_GIVEN INFORMATION_
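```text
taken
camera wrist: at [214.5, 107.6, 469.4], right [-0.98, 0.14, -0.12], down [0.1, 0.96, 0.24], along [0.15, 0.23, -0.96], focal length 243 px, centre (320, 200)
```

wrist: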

_SUPPLIED TEXT_
Europa ha regalado a los cinéfilos de pura cepa varias de
las películas más cautivadoras rodadas en el planeta en fecha cercana. A Leviatán, Ida o Fuerza mayor, de
Rusia, Polonia y Suecia en igual orden, súmase la, tan laureada como aquellas,
cinta húngara White God (Fehér
isten, 2014), invitación tentadora a contactar con propuestas narrativas
desligadas del modelo de representación institucional o discurso audiovisual
hegemónico.
El inquietante largometraje del director y aquí además
coguionista Kornél Mundruczó impacta en virtud de la versificación visual de
una propuesta que hace de la imagen portal hacia suerte de mundo paralelo de la
existencia, donde son yuxtapuestas extrañas postales cinemáticas remisivas a un
presunto no orden de cosas subvertido por canes organizados en orwelliana
rebelión granjera contra la insensatez humana.
Es cierto que el maestro del suspense, Alfred Hitchcock,
sentaba condición argumental más o menos similar cual punto de partida de Los
pájaros (1961); si bien el espejo ante el cual se mira Mundruczó de cara a su
sexta obra fílmica no es en aquella reflexión sobre la antinomia
hombre-naturaleza del director británico, sino en el del norteamericano Samuel
Fuller de la cinta White Dog (1982),
con la cual establece conexión de sentidos ya desde el mismo título y el mero
palíndromo final que las diferencia.

_REQUIREMENT_
What does the supplied text say from "El inquietante largometraje" through "la insensatez humana."? Give the exact wording.

_ANSWER TO THIS PROBLEM_
El inquietante largometraje del director y aquí además
coguionista Kornél Mundruczó impacta en virtud de la versificación visual de
una propuesta que hace de la imagen portal hacia suerte de mundo paralelo de la
existencia, donde son yuxtapuestas extrañas postales cinemáticas remisivas a un
presunto no orden de cosas subvertido por canes organizados en orwelliana
rebelión granjera contra la insensatez humana.